ヘアカラーに関する技術や知識の基準が明確に示されているのが特徴で、自分の力量を知った上で、的確に学んでスキルアップできます。
基礎的な技術があることを証明するものから、トレンドをつかんだ最先端のカラーリングができることを証明するものまで、幅広いクラスが用意されています。
着付け技能検定
着付け技能検定は、着物の知識と着付け技術を習得していることを証明できる資格です。成人式など着物を着るイベント周辺で大活躍する資格で、サロン経営においても着付けメニューが追加できて顧客獲得に役立ちます。
SNSやブログで情報発信する
多くの方が日常的に使っているSNSを活用するのもひとつの手段です。
写真やショート動画をアップして視覚的に訴えられるInstagramや、読み物として発信できるブログで施術前後の写真や美容情報をアピールしてみましょう。美容に関心がある方の目に留まり、集客につながることもあります。
まとめ
美容師は、一般的な職種に比べて年収が低いといわれていますが、キャリアアップ次第では、他業種よりも収入を上げることが可能です。

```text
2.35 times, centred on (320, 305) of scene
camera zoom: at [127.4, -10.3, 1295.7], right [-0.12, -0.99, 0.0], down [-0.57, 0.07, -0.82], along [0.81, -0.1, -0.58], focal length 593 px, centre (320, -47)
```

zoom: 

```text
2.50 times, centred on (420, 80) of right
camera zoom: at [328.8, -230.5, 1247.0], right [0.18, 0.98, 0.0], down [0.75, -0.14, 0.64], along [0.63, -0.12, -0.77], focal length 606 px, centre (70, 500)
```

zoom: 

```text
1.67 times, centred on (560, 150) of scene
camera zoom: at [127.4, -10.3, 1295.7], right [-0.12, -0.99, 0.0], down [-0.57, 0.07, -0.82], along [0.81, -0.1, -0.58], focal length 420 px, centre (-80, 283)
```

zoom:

美容師免許は、独立開業もできる国家資格でもありますし、美容師としての技術や接客能力を磨けば、トップスタイリストへの道も開けます。
多くのキャリアアップの選択肢がある美容師は、夢のある職業であることに間違いはありません。平均年収だけに注目するのではなく、キャリアアップを見据えて挑戦してみましょう。